Los últimos acontecimientos que estamos sufriendo por aquí nos deberían abocar a visitar con urgencia estas habitaciones de la ira. A mí, sin duda. Me desasosiega ver tanta gentuza manipulando a los muertos y a los vivos, ver tantos payasos de grandes y pequeñas pancartas de intenciones deleznables, canallas de países imaginarios y banderas más imaginarias todavía; tanta gentuza miserable jugando al trile con los sentimientos ajenos, incluso con aquellos que creen de buena fe en países imaginarios y en las banderas que los definen; tanta gentuza, por uno y otro lado –aunque en este caso mucho más por el otro que por el uno–, escarbando sin pudor en los bolsillos de los cadáveres para ver qué se puede rascar y qué se puede ganar.

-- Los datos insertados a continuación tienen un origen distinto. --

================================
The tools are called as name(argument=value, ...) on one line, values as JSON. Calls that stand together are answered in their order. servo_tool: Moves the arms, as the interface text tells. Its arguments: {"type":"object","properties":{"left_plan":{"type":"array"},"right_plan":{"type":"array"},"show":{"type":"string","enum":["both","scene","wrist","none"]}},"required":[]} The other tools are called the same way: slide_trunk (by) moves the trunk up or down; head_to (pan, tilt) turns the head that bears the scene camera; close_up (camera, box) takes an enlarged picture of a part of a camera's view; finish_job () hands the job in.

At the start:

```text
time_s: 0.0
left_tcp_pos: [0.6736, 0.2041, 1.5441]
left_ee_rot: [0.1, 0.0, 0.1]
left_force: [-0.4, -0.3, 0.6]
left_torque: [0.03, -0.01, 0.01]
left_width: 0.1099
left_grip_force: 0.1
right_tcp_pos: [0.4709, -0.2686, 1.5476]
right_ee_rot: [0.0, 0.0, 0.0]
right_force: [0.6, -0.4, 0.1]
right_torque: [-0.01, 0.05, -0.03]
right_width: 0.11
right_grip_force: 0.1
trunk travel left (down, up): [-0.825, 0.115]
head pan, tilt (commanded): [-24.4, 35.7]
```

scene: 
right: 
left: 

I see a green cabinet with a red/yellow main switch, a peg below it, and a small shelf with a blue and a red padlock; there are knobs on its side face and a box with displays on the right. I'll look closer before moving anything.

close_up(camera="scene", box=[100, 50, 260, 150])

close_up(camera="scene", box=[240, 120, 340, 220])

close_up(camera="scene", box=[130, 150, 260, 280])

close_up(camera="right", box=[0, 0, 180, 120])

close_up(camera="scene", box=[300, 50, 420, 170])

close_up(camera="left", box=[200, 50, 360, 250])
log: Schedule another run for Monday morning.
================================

Tamaña cobardía política, pero no sólo política, te lleva el estómago a la nausea y echas de menos tener una bate en la manos para deshacer esa horrible mesa camilla que te regaló tu familia política y no sabes que hacer con ella, o destrozar ese espantapájaros con la cara de Trump como el que ha colocado Michael Douglas en su finca de Mallorca. En la versión española de Wrecking Club o Anger Room –que tarde o temprano llegará– deberíamos tener esa mesa camilla, los espantapájaros, pero especialmente los caretos de nuestros políticos, nuestros queridos y lamentables políticos sin fondo ni forma, sin principios ni finales, para que nos podamos soltar, nos quitemos el mono y no olvidemos ni por un momento la chusma que nos rodea: grandes discursos, abundante estulticia y miserables realidades.
Pero es lo que hay. Y hay que aguantar. Morderse los adentros pero no la lengua, aunque resulte contraproducente, y continuar adelante; continuar siendo como se es y ver hasta donde nos lleva, soltando lastre e indignación para no rendirnos. La semana próxima estaré en Nueva York y me pienso pasar por la 38. Arrastro demasiada ira acumulada y quiero contribuir con mi presencia a que funcione este negocio que, como titulaba el Times, “se alimenta de la rabia”.
Además les diré que aquí, en esta España nuestra, hay futuro, mucho futuro, para los reductos de rabia e ira donde poder darse rienda suelta. Falta nos hace.